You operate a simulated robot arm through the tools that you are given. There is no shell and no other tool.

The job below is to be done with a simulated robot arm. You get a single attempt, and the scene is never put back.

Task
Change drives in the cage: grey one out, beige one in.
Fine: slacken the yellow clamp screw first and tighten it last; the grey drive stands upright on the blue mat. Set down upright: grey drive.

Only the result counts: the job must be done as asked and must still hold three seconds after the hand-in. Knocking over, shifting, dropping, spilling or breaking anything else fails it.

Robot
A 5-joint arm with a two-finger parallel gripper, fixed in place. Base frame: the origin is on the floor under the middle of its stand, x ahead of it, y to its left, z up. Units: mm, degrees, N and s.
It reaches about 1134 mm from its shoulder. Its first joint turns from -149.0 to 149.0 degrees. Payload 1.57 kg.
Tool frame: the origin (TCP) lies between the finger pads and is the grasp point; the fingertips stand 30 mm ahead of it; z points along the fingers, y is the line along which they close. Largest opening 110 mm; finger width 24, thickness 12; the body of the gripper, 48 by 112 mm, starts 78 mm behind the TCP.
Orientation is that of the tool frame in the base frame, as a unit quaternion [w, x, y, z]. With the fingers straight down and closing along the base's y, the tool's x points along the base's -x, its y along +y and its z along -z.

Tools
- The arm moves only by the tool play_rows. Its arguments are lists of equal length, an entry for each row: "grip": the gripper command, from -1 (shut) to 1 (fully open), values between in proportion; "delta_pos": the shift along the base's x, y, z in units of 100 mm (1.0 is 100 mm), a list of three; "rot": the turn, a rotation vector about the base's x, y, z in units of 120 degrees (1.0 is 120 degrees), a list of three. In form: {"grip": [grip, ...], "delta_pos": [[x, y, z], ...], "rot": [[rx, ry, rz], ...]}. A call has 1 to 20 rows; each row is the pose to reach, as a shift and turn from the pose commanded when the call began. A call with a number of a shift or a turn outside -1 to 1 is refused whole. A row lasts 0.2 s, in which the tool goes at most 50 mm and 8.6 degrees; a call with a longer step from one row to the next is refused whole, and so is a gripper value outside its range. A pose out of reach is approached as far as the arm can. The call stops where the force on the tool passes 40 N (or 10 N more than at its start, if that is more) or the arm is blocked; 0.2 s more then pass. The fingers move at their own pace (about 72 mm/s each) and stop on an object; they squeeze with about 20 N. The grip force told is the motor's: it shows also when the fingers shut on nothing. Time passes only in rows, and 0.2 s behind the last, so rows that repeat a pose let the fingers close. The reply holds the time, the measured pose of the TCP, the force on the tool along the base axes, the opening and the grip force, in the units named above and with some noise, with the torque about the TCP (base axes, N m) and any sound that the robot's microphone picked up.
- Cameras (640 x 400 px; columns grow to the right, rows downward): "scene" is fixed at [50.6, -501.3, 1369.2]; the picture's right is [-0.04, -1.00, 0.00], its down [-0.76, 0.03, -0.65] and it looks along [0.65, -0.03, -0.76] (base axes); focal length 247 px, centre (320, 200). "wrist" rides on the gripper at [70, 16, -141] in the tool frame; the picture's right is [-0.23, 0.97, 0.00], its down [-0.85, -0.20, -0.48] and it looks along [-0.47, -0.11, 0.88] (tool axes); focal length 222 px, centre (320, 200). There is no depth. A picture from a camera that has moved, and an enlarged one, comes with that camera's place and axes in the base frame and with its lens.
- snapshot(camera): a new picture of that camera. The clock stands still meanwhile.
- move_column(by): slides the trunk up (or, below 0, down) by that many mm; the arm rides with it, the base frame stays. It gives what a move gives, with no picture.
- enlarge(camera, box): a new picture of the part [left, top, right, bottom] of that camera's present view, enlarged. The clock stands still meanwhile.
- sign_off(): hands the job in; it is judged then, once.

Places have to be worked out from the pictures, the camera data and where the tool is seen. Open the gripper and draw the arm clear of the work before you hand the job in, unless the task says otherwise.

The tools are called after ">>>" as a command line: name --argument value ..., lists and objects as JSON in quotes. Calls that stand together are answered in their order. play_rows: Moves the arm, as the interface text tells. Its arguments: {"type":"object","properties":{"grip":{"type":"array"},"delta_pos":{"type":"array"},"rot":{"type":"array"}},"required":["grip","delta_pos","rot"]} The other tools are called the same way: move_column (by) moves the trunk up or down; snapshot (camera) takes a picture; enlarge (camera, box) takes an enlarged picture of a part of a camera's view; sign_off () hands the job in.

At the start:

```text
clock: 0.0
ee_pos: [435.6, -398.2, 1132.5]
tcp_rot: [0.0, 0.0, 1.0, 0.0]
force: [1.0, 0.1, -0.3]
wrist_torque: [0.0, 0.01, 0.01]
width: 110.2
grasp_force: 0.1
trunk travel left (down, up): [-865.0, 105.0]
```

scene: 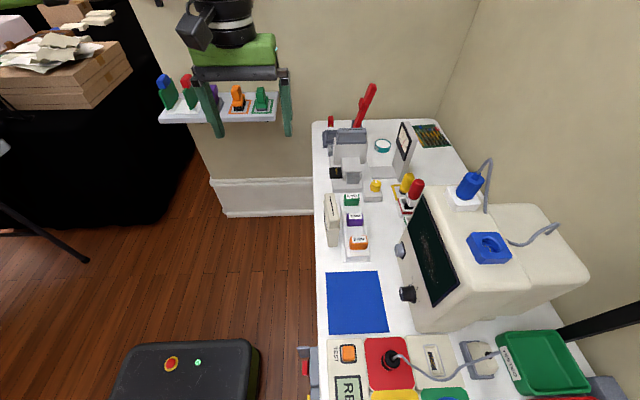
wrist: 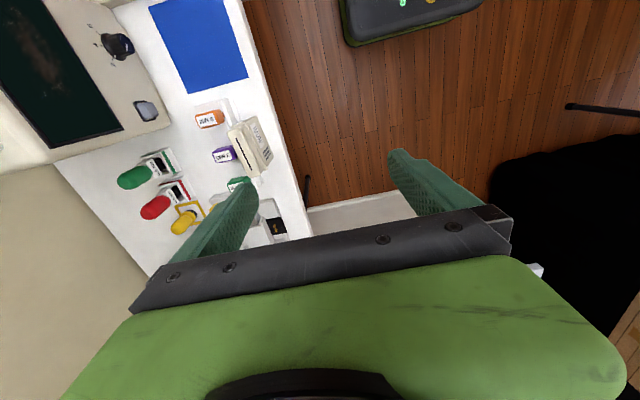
--
*Written instruction:* Gather each line of the listing that holds the string "view".

*Response to this task:*
- enlarge(camera, box): a new picture of the part [left, top, right, bottom] of that camera's present view, enlarged. The clock stands still meanwhile.
The tools are called after ">>>" as a command line: name --argument value ..., lists and objects as JSON in quotes. Calls that stand together are answered in their order. play_rows: Moves the arm, as the interface text tells. Its arguments: {"type":"object","properties":{"grip":{"type":"array"},"delta_pos":{"type":"array"},"rot":{"type":"array"}},"required":["grip","delta_pos","rot"]} The other tools are called the same way: move_column (by) moves the trunk up or down; snapshot (camera) takes a picture; enlarge (camera, box) takes an enlarged picture of a part of a camera's view; sign_off () hands the job in.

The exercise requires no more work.